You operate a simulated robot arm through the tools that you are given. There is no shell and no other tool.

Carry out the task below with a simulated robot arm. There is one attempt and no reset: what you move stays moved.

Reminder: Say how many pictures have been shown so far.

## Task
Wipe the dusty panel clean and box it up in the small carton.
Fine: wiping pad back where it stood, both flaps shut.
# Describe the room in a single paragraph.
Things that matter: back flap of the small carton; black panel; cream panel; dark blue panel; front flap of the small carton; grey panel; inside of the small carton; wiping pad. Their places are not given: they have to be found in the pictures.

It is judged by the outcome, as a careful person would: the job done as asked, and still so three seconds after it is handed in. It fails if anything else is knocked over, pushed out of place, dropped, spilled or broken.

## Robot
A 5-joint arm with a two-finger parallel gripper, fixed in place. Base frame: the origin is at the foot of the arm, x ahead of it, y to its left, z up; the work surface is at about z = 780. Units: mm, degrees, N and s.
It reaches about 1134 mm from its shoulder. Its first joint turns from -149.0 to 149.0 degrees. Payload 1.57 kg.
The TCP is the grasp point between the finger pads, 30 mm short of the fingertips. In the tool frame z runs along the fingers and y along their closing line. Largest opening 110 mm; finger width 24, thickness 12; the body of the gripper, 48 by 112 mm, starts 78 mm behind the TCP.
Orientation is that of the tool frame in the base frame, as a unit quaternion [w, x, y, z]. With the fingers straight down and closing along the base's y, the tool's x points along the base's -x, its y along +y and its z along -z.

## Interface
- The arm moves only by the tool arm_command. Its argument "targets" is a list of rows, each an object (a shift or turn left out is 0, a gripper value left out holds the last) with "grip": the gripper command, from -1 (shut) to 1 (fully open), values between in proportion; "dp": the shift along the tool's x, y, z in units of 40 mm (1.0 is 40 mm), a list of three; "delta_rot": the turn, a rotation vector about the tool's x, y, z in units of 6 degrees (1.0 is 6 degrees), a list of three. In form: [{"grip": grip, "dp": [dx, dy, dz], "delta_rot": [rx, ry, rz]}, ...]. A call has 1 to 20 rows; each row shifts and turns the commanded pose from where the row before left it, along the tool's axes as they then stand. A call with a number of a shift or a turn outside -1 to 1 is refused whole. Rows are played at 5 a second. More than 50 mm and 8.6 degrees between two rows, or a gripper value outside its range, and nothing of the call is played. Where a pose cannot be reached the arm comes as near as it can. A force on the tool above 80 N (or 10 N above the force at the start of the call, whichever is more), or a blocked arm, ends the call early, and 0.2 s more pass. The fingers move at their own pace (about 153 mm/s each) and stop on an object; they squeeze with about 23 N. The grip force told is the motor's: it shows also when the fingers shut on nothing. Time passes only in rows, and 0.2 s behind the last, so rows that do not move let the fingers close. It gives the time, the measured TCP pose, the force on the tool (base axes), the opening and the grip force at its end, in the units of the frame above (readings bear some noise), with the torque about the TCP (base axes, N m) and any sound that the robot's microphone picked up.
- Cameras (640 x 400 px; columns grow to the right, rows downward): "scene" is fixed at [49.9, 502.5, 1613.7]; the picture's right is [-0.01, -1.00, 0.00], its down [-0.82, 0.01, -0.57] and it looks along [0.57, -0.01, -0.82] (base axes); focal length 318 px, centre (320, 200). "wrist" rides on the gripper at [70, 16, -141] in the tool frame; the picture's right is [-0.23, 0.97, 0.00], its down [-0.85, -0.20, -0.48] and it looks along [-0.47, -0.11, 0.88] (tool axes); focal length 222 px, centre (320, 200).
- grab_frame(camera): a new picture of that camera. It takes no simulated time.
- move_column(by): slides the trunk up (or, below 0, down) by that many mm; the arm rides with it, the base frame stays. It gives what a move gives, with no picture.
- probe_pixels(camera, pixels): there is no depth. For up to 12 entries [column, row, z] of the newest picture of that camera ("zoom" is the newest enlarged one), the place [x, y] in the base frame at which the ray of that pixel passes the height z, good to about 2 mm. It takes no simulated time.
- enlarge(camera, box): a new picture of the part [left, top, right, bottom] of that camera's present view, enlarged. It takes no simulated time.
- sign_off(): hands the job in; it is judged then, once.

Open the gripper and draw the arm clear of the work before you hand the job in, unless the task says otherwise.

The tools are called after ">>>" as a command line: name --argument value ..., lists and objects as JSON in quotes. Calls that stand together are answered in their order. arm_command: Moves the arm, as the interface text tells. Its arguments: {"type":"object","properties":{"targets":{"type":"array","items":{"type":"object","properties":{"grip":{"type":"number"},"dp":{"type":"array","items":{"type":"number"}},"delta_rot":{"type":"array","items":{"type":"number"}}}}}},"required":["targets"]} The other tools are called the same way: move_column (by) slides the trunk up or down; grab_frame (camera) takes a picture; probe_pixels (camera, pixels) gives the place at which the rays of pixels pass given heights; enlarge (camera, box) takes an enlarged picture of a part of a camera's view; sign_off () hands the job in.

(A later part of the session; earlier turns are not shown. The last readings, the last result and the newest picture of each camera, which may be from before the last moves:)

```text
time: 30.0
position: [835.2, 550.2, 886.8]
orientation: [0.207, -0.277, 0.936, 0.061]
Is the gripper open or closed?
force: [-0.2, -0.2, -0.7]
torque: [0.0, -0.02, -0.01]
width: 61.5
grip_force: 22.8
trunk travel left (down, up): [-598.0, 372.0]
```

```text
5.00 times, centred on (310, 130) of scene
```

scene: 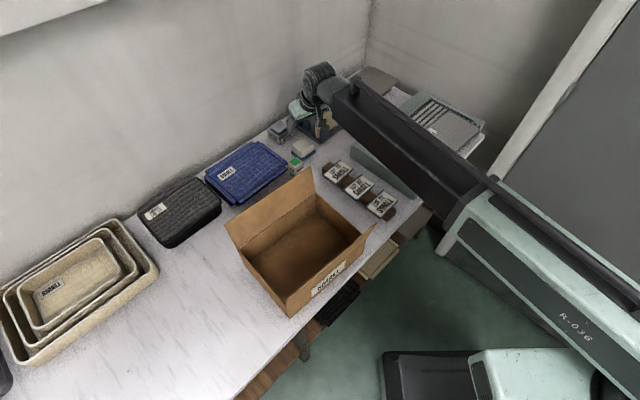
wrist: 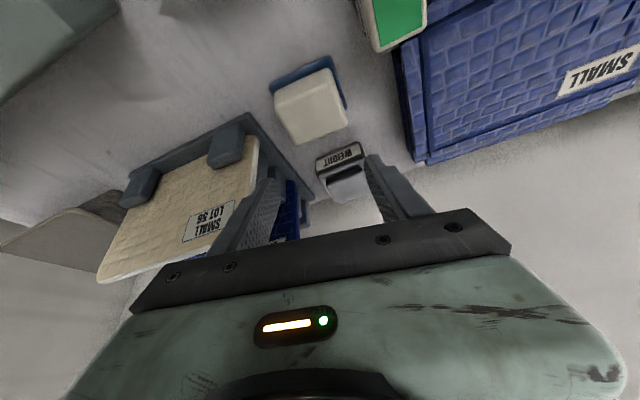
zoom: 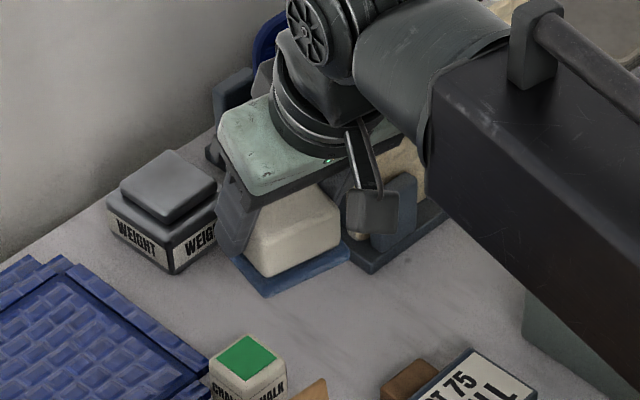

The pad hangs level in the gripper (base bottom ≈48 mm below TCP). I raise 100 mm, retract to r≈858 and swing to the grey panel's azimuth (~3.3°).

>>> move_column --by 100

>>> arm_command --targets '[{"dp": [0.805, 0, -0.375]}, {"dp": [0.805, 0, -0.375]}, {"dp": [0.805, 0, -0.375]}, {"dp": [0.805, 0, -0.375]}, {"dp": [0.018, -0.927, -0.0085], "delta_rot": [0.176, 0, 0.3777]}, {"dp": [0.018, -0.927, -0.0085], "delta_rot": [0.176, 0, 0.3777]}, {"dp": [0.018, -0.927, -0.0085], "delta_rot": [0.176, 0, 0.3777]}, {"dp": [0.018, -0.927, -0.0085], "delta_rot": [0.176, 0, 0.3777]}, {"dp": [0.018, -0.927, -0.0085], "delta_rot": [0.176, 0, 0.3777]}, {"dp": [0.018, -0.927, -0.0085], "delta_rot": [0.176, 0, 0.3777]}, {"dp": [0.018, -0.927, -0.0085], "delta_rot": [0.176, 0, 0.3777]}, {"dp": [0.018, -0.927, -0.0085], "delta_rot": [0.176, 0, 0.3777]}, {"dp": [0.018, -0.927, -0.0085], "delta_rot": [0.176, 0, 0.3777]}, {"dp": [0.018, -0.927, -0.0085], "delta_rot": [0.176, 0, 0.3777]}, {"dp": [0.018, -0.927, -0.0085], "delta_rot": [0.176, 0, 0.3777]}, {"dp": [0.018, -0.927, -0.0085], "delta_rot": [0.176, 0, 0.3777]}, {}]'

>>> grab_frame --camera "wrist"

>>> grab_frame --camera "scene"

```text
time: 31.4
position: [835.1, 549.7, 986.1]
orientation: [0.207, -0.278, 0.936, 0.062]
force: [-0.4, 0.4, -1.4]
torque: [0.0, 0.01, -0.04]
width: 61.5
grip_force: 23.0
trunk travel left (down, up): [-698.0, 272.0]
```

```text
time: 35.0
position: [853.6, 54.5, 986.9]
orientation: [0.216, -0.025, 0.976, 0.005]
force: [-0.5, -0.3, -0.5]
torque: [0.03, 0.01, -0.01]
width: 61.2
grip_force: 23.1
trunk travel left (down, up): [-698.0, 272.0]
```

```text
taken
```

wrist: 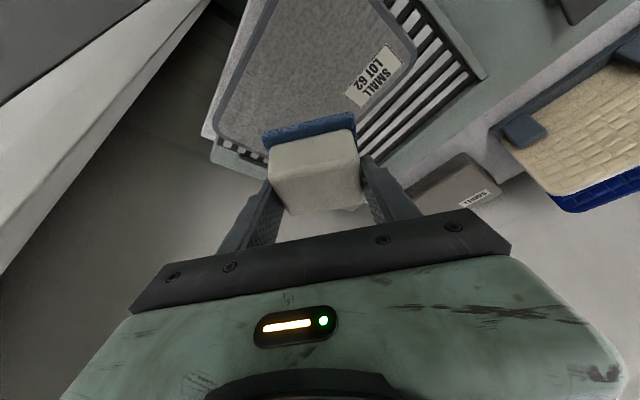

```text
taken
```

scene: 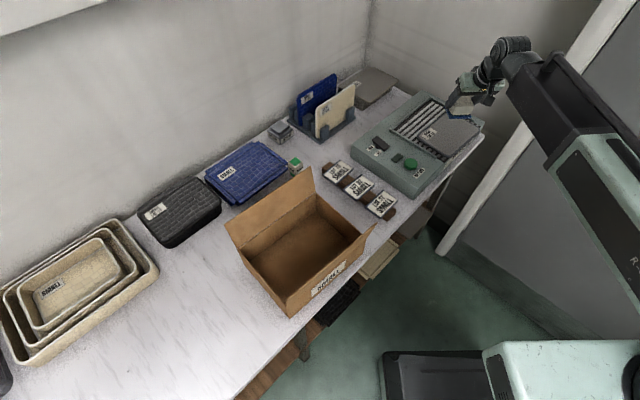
=-=-=-=-=
INSTRUCTION: Write the lines above out again exactly, without any of their pictures.

TASK SOLUTION:
You operate a simulated robot arm through the tools that you are given. There is no shell and no other tool.

Carry out the task below with a simulated robot arm. There is one attempt and no reset: what you move stays moved.

Reminder: Say how many pictures have been shown so far.

## Task
Wipe the dusty panel clean and box it up in the small carton.
Fine: wiping pad back where it stood, both flaps shut.
# Describe the room in a single paragraph.
Things that matter: back flap of the small carton; black panel; cream panel; dark blue panel; front flap of the small carton; grey panel; inside of the small carton; wiping pad. Their places are not given: they have to be found in the pictures.

It is judged by the outcome, as a careful person would: the job done as asked, and still so three seconds after it is handed in. It fails if anything else is knocked over, pushed out of place, dropped, spilled or broken.

## Robot
A 5-joint arm with a two-finger parallel gripper, fixed in place. Base frame: the origin is at the foot of the arm, x ahead of it, y to its left, z up; the work surface is at about z = 780. Units: mm, degrees, N and s.
It reaches about 1134 mm from its shoulder. Its first joint turns from -149.0 to 149.0 degrees. Payload 1.57 kg.
The TCP is the grasp point between the finger pads, 30 mm short of the fingertips. In the tool frame z runs along the fingers and y along their closing line. Largest opening 110 mm; finger width 24, thickness 12; the body of the gripper, 48 by 112 mm, starts 78 mm behind the TCP.
Orientation is that of the tool frame in the base frame, as a unit quaternion [w, x, y, z]. With the fingers straight down and closing along the base's y, the tool's x points along the base's -x, its y along +y and its z along -z.

## Interface
- The arm moves only by the tool arm_command. Its argument "targets" is a list of rows, each an object (a shift or turn left out is 0, a gripper value left out holds the last) with "grip": the gripper command, from -1 (shut) to 1 (fully open), values between in proportion; "dp": the shift along the tool's x, y, z in units of 40 mm (1.0 is 40 mm), a list of three; "delta_rot": the turn, a rotation vector about the tool's x, y, z in units of 6 degrees (1.0 is 6 degrees), a list of three. In form: [{"grip": grip, "dp": [dx, dy, dz], "delta_rot": [rx, ry, rz]}, ...]. A call has 1 to 20 rows; each row shifts and turns the commanded pose from where the row before left it, along the tool's axes as they then stand. A call with a number of a shift or a turn outside -1 to 1 is refused whole. Rows are played at 5 a second. More than 50 mm and 8.6 degrees between two rows, or a gripper value outside its range, and nothing of the call is played. Where a pose cannot be reached the arm comes as near as it can. A force on the tool above 80 N (or 10 N above the force at the start of the call, whichever is more), or a blocked arm, ends the call early, and 0.2 s more pass. The fingers move at their own pace (about 153 mm/s each) and stop on an object; they squeeze with about 23 N. The grip force told is the motor's: it shows also when the fingers shut on nothing. Time passes only in rows, and 0.2 s behind the last, so rows that do not move let the fingers close. It gives the time, the measured TCP pose, the force on the tool (base axes), the opening and the grip force at its end, in the units of the frame above (readings bear some noise), with the torque about the TCP (base axes, N m) and any sound that the robot's microphone picked up.
- Cameras (640 x 400 px; columns grow to the right, rows downward): "scene" is fixed at [49.9, 502.5, 1613.7]; the picture's right is [-0.01, -1.00, 0.00], its down [-0.82, 0.01, -0.57] and it looks along [0.57, -0.01, -0.82] (base axes); focal length 318 px, centre (320, 200). "wrist" rides on the gripper at [70, 16, -141] in the tool frame; the picture's right is [-0.23, 0.97, 0.00], its down [-0.85, -0.20, -0.48] and it looks along [-0.47, -0.11, 0.88] (tool axes); focal length 222 px, centre (320, 200).
- grab_frame(camera): a new picture of that camera. It takes no simulated time.
- move_column(by): slides the trunk up (or, below 0, down) by that many mm; the arm rides with it, the base frame stays. It gives what a move gives, with no picture.
- probe_pixels(camera, pixels): there is no depth. For up to 12 entries [column, row, z] of the newest picture of that camera ("zoom" is the newest enlarged one), the place [x, y] in the base frame at which the ray of that pixel passes the height z, good to about 2 mm. It takes no simulated time.
- enlarge(camera, box): a new picture of the part [left, top, right, bottom] of that camera's present view, enlarged. It takes no simulated time.
- sign_off(): hands the job in; it is judged then, once.

Open the gripper and draw the arm clear of the work before you hand the job in, unless the task says otherwise.

The tools are called after ">>>" as a command line: name --argument value ..., lists and objects as JSON in quotes. Calls that stand together are answered in their order. arm_command: Moves the arm, as the interface text tells. Its arguments: {"type":"object","properties":{"targets":{"type":"array","items":{"type":"object","properties":{"grip":{"type":"number"},"dp":{"type":"array","items":{"type":"number"}},"delta_rot":{"type":"array","items":{"type":"number"}}}}}},"required":["targets"]} The other tools are called the same way: move_column (by) slides the trunk up or down; grab_frame (camera) takes a picture; probe_pixels (camera, pixels) gives the place at which the rays of pixels pass given heights; enlarge (camera, box) takes an enlarged picture of a part of a camera's view; sign_off () hands the job in.

(A later part of the session; earlier turns are not shown. The last readings, the last result and the newest picture of each camera, which may be from before the last moves:)

```text
time: 30.0
position: [835.2, 550.2, 886.8]
orientation: [0.207, -0.277, 0.936, 0.061]
Is the gripper open or closed?
force: [-0.2, -0.2, -0.7]
torque: [0.0, -0.02, -0.01]
width: 61.5
grip_force: 22.8
trunk travel left (down, up): [-598.0, 372.0]
```

```text
5.00 times, centred on (310, 130) of scene
```

scene: 
wrist: 
zoom: 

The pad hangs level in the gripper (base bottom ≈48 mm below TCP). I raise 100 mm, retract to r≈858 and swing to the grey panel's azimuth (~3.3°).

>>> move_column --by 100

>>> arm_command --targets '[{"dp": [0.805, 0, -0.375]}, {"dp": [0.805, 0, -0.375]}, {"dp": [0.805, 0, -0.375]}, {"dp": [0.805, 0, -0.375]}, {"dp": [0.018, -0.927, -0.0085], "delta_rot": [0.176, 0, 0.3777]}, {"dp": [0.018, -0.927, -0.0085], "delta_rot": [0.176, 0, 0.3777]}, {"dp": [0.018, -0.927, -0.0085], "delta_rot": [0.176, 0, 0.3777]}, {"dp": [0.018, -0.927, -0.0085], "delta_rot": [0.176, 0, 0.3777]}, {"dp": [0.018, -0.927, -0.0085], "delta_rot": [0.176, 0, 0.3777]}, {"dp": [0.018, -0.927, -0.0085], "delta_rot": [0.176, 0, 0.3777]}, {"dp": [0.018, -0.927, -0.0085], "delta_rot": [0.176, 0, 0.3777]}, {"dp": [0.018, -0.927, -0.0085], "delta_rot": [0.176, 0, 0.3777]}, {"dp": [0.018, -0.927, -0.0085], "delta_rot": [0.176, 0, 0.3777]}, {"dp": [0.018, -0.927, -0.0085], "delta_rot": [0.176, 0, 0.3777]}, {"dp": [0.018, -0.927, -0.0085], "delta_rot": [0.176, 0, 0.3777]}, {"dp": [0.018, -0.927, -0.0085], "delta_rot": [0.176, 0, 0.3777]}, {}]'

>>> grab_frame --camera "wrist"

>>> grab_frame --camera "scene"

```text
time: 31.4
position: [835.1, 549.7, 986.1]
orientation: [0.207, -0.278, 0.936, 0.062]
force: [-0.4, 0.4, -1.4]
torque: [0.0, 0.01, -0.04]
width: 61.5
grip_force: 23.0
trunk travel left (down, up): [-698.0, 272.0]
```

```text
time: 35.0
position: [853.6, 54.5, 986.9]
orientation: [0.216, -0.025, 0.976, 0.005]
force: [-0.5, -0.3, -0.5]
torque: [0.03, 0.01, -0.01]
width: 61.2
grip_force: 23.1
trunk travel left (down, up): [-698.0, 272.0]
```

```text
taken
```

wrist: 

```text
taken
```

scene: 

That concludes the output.